First, a definition of political oppression (or repression). In Wiki, it is summed up as a “state entity controlling a citizenry by force for political reasons, particularly for the purpose of restricting or preventing their ability to take part in the political life of a society thereby reducing their standing among their fellow citizens”. Does that sound familiar? It should. It’s happening every day in Britain – at least to some of us.
Just like the rest of Europe, and the Western world, opposition to government policy on migration (and accompanying Islamisation) subjects a person to genuine political oppression and persecution in Great Britain.
Governments prevent the participation of some of their citizens in the political process by various means including violence and removal of their human rights; this includes the right to a fair trial.

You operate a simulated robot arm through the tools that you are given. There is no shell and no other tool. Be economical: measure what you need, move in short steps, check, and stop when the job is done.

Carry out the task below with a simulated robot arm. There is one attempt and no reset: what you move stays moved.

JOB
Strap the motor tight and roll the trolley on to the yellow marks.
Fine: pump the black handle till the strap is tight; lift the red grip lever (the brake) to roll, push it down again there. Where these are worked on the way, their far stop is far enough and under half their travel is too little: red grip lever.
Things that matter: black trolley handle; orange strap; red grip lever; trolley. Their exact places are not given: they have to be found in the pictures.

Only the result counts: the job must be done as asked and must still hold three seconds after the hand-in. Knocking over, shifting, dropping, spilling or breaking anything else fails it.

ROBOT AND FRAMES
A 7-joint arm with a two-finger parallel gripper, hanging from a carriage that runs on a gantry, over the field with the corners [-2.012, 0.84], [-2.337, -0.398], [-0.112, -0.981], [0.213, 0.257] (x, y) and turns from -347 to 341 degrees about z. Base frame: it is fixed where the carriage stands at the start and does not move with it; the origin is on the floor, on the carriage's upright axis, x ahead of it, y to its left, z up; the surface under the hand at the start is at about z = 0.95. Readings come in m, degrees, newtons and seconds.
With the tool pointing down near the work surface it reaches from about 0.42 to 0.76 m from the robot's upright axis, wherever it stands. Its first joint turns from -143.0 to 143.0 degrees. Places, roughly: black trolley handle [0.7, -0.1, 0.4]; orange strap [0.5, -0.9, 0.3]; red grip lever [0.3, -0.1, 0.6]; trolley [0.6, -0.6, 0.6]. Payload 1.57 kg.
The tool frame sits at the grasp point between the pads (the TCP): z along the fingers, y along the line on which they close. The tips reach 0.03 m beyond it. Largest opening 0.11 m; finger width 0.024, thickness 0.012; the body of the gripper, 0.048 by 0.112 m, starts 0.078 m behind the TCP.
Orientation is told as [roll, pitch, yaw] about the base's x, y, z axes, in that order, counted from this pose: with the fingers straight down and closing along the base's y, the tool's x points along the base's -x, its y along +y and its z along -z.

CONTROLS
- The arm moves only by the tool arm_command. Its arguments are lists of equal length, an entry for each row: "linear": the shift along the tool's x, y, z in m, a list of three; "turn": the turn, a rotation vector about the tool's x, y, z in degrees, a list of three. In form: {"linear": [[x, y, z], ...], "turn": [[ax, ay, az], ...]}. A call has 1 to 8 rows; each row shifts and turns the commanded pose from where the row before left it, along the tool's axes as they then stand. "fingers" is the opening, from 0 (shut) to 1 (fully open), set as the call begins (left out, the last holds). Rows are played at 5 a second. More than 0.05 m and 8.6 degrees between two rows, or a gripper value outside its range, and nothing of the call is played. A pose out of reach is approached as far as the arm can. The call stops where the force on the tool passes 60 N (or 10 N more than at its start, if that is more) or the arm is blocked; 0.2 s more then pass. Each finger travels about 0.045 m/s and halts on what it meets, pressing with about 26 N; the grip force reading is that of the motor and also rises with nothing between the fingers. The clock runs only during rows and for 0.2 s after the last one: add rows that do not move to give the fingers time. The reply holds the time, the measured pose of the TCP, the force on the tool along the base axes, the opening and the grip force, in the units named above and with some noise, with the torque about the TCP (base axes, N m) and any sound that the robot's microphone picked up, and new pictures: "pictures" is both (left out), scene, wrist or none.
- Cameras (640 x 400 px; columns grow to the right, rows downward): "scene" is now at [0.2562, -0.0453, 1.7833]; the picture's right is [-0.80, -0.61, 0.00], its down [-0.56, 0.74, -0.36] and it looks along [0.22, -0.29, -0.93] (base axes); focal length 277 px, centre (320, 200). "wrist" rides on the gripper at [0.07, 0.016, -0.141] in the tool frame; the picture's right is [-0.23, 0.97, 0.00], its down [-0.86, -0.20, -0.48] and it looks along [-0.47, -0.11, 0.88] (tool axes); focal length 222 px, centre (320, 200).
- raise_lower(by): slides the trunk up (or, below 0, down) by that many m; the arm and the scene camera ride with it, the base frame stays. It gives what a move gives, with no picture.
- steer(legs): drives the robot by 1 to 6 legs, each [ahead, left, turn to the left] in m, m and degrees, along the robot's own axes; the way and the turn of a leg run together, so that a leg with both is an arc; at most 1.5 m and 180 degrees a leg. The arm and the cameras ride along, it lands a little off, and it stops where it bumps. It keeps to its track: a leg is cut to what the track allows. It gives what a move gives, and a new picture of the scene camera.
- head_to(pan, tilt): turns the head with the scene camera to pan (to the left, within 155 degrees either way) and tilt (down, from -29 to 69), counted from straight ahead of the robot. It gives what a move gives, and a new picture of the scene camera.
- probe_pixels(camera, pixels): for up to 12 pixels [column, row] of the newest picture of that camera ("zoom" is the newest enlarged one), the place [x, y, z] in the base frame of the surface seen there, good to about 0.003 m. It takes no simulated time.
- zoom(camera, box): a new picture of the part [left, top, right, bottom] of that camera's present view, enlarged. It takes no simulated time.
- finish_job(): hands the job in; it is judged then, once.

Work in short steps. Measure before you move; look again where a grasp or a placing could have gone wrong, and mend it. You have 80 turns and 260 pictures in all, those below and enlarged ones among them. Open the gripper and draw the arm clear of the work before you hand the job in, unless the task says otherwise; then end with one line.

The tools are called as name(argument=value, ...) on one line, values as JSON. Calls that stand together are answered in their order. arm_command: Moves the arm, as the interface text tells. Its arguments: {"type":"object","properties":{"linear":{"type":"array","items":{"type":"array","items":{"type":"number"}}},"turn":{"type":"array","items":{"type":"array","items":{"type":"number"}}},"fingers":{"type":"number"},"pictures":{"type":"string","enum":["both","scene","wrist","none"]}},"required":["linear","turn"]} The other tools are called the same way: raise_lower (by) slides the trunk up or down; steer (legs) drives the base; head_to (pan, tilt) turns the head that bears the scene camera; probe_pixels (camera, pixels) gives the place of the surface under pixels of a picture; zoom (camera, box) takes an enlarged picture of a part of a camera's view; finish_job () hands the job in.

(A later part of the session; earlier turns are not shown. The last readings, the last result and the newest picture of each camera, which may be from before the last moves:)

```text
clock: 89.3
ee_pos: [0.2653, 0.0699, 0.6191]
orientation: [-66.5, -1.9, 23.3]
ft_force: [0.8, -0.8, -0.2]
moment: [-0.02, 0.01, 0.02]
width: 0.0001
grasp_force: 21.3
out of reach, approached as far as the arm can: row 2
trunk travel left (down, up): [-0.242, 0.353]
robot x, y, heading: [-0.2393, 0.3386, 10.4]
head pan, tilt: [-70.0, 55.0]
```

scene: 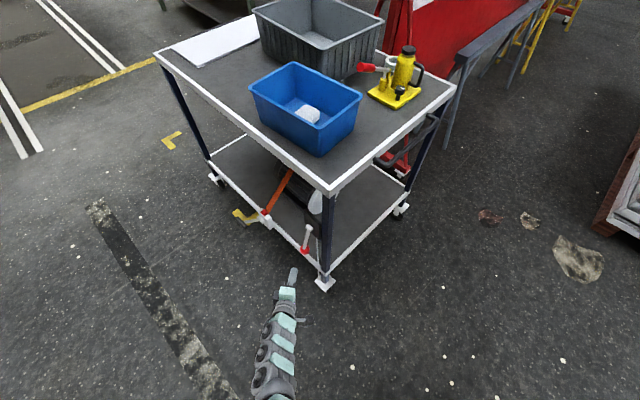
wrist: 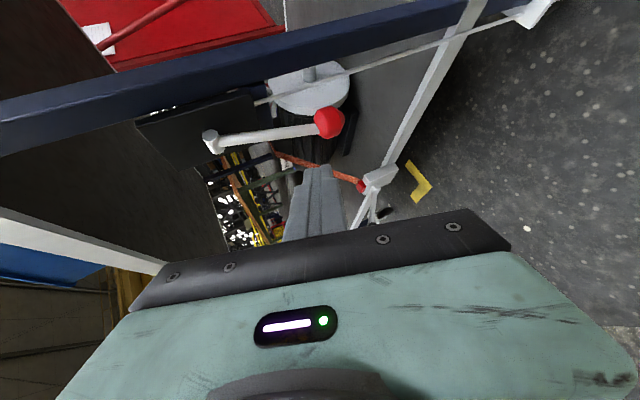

A “fair” trial is an interesting concept in politically correct Britain, as is fairness in the legal system generally. Take for example, hate speech and hate crime. The language used to discuss these on the British legal scene is alarming. The website of the Metropolitan Police Service for example, on discussion of “hate crime”, includes the following chilling statement: “Evidence of the hate element is not a requirement”. What you’ve just read is that evidence is not required to punish a person for a crime. If ‘hate’ can be shown to be an element of a crime, then the punishment is greater, and so a person receives a punishment, or part of one, based on zero evidence. This statement unashamedly appears upon the website of the biggest police force in Britain.
Just as chillingly, the same site states: “A hate incident is any incident which the victim, or anyone else, thinks is based on someone’s prejudice towards them because of their race, religion” etc. The emphasis there is mine, but can you see it? ‘Hate’ is proven if the victim or someone else thinks the crime was motivated by ‘hate’. A person can therefore be criminally punished for what someone else believes they were thinking when they committed a crime. This is wide open to political abuse, and that is indeed what it is used for. “Hate” is not an issue when Muslim gangs rape white “trash”, but it can be very important indeed when offensive or threatening language is used against Muslims on Twitter. It’s entirely arbitrary, vague, and is only used against one political viewpoint. That’s why it amounts to political oppression.

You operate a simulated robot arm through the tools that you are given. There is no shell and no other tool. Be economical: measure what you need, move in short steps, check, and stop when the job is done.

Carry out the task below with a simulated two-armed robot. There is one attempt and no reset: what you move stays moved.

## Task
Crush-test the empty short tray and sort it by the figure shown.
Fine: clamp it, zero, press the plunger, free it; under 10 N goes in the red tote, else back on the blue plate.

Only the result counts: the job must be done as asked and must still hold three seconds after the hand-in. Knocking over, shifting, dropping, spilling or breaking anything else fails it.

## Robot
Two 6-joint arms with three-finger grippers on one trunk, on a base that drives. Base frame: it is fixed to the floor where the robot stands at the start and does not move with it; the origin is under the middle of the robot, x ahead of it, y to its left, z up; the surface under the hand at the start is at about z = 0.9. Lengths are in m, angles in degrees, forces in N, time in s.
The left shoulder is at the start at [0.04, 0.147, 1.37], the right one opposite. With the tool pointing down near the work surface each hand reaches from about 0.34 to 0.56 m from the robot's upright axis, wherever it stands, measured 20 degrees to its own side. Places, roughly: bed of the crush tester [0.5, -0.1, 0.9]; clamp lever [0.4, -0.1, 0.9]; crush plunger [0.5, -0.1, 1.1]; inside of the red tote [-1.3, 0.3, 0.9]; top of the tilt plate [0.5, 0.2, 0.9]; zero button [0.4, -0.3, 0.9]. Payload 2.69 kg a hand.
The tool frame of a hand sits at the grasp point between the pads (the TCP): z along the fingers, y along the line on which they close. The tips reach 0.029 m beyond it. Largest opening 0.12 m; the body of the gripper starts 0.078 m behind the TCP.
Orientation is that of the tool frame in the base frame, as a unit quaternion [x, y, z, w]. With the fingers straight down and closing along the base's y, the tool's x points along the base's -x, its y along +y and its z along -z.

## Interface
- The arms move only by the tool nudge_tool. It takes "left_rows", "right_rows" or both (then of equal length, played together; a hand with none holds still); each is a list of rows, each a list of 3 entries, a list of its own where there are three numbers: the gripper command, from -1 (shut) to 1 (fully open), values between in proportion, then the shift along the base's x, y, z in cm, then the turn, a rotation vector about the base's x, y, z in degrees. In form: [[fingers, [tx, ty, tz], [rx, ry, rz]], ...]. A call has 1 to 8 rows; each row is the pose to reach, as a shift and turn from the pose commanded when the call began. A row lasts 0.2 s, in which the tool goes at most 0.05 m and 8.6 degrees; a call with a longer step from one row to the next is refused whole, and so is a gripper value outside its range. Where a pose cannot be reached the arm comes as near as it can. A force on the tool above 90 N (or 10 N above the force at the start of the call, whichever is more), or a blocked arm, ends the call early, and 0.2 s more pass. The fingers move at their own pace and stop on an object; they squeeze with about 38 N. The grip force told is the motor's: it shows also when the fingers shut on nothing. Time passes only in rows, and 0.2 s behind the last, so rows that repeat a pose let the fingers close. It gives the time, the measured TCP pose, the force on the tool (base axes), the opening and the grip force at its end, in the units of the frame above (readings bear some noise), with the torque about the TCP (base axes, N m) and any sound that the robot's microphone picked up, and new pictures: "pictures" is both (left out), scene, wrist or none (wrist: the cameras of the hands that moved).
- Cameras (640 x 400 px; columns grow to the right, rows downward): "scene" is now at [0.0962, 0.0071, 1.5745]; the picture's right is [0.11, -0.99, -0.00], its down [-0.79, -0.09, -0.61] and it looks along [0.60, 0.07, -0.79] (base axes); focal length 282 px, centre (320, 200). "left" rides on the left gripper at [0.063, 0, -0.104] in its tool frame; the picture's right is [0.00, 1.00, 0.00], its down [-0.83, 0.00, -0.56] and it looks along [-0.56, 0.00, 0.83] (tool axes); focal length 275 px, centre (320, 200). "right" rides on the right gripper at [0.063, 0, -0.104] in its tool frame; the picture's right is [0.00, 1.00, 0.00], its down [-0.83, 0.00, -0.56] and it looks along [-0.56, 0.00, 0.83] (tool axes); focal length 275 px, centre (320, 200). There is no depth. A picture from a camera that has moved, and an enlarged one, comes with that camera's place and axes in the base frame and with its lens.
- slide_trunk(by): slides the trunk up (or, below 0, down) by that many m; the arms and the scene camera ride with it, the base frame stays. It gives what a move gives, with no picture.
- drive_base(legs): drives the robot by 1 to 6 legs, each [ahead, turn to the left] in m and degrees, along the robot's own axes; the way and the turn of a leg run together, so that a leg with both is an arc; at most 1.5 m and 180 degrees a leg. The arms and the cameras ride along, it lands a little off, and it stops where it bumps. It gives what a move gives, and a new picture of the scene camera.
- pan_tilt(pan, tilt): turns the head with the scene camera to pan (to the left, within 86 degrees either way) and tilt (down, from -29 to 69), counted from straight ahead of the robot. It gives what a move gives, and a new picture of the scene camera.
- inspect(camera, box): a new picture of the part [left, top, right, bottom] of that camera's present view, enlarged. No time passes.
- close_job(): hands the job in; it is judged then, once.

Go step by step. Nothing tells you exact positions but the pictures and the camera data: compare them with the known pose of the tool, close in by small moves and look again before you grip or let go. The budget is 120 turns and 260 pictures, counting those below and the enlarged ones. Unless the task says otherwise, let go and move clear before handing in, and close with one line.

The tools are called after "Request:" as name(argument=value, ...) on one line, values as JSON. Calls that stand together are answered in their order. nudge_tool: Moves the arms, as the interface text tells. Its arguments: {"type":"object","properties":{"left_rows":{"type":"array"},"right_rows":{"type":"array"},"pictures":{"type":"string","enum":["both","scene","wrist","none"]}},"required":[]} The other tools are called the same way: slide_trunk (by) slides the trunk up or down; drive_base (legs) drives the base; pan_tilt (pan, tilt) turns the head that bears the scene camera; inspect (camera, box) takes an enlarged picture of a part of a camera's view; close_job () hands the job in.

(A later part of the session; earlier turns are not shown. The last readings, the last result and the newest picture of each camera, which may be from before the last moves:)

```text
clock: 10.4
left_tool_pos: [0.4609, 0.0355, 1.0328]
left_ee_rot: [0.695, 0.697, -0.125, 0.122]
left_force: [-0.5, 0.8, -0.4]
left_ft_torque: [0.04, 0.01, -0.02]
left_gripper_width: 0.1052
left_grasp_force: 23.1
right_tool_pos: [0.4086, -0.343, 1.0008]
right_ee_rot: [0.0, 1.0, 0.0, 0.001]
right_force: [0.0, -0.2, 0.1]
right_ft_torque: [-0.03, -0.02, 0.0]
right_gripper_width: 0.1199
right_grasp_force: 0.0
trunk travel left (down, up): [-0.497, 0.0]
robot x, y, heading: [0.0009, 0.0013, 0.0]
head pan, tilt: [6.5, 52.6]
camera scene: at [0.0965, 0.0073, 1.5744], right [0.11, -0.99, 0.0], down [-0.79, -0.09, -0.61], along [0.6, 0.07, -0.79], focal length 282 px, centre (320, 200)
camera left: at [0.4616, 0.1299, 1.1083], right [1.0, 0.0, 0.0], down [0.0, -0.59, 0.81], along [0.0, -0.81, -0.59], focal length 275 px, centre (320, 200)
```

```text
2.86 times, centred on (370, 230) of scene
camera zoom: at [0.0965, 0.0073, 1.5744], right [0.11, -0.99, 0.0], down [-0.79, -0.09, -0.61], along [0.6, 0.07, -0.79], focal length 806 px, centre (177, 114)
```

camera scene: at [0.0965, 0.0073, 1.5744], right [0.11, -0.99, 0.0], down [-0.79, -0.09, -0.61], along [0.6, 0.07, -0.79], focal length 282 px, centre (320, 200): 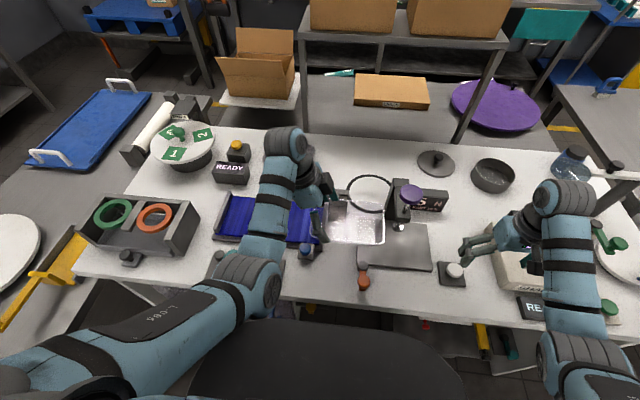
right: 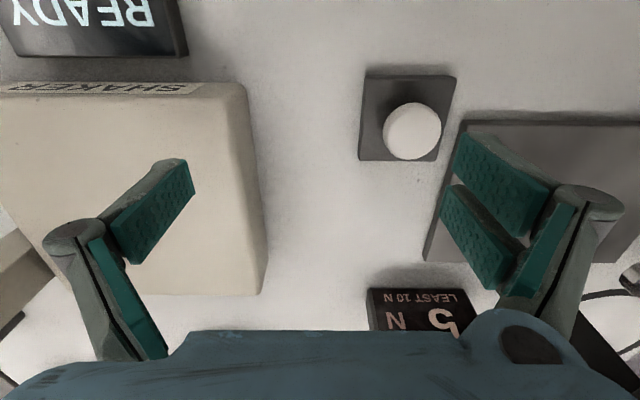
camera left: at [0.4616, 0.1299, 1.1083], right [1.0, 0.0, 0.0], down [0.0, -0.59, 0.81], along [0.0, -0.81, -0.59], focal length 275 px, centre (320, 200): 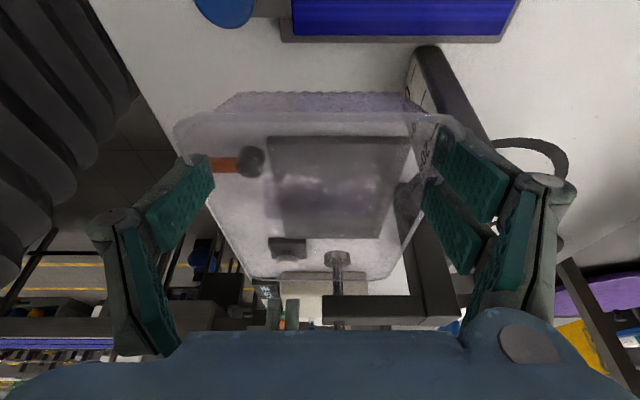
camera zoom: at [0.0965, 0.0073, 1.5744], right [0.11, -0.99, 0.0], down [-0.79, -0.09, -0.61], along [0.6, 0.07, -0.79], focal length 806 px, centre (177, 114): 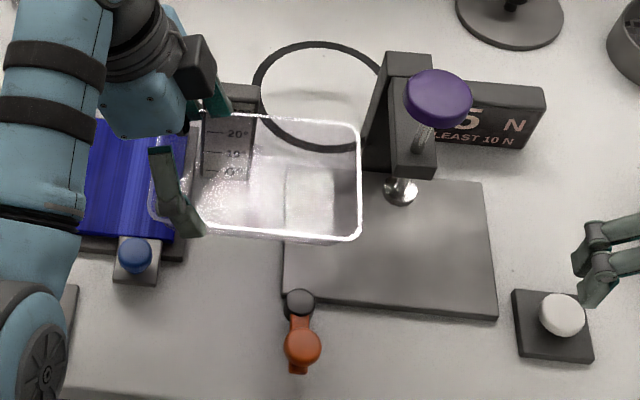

Collusion between state and media to silence political opponents is also a method of oppression (and repression) of dissenting voices, and here in Britain, if you dare to oppose mass migration, Islamisation, or indeed express disgust as barbaric practices such as halal slaughter or FGM, the press will immediately destroy your reputation with labels of “racist”, “fascist”, and “far right”. This then closes off an honest route to public discussion for those deemed unacceptable by the state/media alliance. If a candidate for example expresses views inconsistent with celebration of mass migration, the press will destroy them on behalf of the state, which has no time for such criticisms of its open border policies. Destroying the reputation of political opponents using falsehoods is a form of political oppression.

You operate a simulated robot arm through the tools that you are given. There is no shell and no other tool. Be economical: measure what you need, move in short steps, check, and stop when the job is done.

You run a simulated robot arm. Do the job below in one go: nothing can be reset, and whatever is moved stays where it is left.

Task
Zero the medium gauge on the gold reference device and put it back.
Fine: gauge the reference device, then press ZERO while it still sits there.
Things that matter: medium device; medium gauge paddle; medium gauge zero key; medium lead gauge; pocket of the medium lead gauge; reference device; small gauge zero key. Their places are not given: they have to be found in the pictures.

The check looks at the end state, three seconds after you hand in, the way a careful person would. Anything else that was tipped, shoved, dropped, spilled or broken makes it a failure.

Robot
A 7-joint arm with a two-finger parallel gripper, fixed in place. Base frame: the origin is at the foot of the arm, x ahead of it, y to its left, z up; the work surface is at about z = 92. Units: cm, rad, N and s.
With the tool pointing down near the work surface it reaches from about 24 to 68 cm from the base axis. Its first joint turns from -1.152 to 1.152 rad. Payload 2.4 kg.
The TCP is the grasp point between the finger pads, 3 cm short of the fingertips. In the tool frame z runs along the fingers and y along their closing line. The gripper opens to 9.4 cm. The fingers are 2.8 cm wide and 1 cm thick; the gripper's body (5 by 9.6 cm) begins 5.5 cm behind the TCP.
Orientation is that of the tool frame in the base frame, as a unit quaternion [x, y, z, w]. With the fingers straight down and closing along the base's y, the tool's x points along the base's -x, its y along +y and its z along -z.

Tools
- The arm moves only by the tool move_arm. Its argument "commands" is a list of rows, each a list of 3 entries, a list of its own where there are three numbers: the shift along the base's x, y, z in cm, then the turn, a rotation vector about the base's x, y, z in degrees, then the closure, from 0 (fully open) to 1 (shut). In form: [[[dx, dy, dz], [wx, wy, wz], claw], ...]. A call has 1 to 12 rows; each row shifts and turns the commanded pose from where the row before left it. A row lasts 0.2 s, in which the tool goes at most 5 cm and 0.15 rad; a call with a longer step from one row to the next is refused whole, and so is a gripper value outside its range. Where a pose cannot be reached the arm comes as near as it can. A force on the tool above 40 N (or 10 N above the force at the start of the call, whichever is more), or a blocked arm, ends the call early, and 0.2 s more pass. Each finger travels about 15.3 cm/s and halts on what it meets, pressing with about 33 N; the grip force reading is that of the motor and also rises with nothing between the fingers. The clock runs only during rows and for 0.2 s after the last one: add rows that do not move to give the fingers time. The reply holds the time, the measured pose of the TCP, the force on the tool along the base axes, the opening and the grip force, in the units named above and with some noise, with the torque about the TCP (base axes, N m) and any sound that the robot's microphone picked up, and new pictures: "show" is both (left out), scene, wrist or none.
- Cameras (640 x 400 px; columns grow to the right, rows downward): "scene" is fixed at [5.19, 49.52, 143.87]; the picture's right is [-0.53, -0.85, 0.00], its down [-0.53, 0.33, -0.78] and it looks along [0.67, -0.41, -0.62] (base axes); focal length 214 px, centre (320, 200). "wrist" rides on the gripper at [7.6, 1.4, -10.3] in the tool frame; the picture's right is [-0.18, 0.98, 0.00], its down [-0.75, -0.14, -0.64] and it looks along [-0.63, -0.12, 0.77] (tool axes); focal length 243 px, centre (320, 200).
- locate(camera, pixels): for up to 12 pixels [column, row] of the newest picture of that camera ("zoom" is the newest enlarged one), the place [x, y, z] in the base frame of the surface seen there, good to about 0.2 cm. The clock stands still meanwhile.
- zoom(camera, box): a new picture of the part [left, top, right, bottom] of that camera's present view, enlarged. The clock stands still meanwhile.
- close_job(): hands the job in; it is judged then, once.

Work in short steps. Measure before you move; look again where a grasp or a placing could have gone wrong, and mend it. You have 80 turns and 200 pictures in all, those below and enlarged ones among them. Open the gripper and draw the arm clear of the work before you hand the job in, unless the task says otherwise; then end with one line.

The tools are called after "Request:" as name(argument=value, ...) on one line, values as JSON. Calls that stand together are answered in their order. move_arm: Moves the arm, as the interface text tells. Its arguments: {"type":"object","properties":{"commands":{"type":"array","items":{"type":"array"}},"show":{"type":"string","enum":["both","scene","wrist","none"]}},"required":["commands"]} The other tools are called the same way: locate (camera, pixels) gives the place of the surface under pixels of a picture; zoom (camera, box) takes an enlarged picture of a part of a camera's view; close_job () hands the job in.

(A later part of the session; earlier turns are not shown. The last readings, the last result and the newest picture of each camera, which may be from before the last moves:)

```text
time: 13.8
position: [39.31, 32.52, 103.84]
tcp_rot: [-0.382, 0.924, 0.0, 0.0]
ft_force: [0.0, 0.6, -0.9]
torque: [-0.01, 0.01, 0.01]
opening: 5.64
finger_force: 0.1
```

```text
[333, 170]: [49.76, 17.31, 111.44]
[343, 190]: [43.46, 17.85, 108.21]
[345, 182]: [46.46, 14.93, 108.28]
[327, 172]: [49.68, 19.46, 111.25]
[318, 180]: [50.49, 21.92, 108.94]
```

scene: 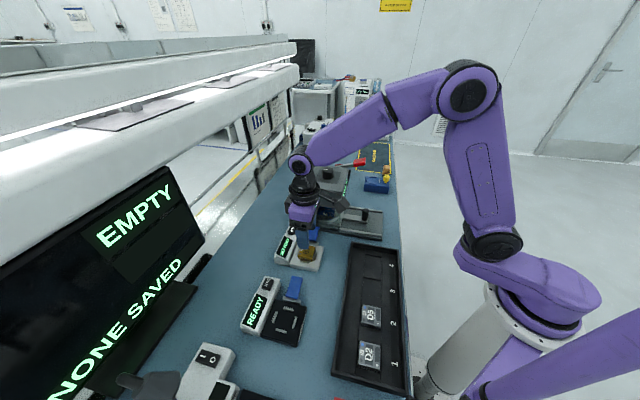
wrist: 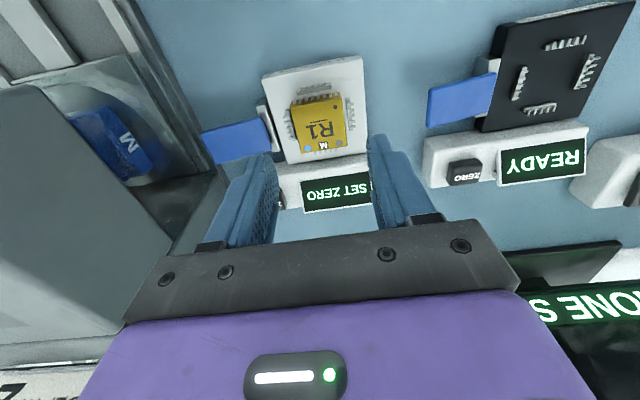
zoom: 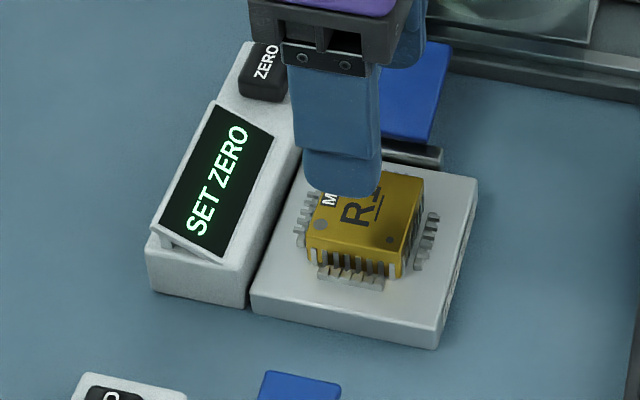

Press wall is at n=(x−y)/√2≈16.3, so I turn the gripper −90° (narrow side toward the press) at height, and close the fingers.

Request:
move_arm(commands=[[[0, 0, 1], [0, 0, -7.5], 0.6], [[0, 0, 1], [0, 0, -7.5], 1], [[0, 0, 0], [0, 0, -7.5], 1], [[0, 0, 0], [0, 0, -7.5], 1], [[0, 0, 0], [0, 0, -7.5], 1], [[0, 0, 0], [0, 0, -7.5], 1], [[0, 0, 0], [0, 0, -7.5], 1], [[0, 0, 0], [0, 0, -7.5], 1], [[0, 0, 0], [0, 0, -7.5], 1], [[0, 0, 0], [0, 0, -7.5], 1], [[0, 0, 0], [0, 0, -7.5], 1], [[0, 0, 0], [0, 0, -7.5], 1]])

Just as with hate crime laws, accusation in these matters is proof – no evidence is needed. If a newspaper calls you a fascist, as I know from personal experience, no evidence is required, and none is produced. The newspaper in question will not phone its victim to ask for a response to such an accusation, nor will it print any actual policy proposals. It won’t define fascism or explain how the accused fits the bill, it will simply label them a fascist and leave it at that. In addition, the ‘journalists’ will chase Hope Not Hate for back up, an extreme left-wing group known for smearing its opponents. The papers don’t contact the accused, they deliberately seek out support for the accuser. The words ‘witch hunt’ are truly apt.
To add an extra injustice, those on the receiving end of political oppression in the UK are often there because of their race – making them victims of racial oppression as well. Evidence is not required to prove motive in “hate crime” cases as outlined above, but nor is it required to imply motive. If I oppose halal meat on animal welfare grounds, I will be told “no, that’s not the reason, the reason is that you don’t like people with brown skin”. That’s the accusation and no proof is needed. If I am white, that accusation is ever more serious and ever more powerful. Indeed, sentencing guidelines produced in 2017 for the first time suggested greater sentences for white offenders than for non-white. It is a disastrous recipe for division and disempowerment, and that is exactly the point of it.
The British state, and all mainstream political parties, have committed themselves to mass migration, that is a given. In order to open the borders and keep them open, both had to lie to the populace about the future that lay ahead. It was a future of racial and religious segregation, and the appeasement of alien cultural norms considered crimes among the British majority. What results is a confused citizenry, one lacking leadership or moral clarity, and one told by its leaders that it is weak and deserving of demise.
The state’s disempowerment of the British people was complete when it refused to honour the result of the Brexit referendum, but this is just one example, the British people have been insulted and silenced for years with political correctness and censorship. We need urgently to rediscover our power. As civilised people, we will exercise that power through the utilisation of our democracy, and we will fight at the ballot box for a say over our lives again. For Britain is committed to this, we will travel the country, we will make our voices heard. We are politically oppressed, and we will fight back for Britain.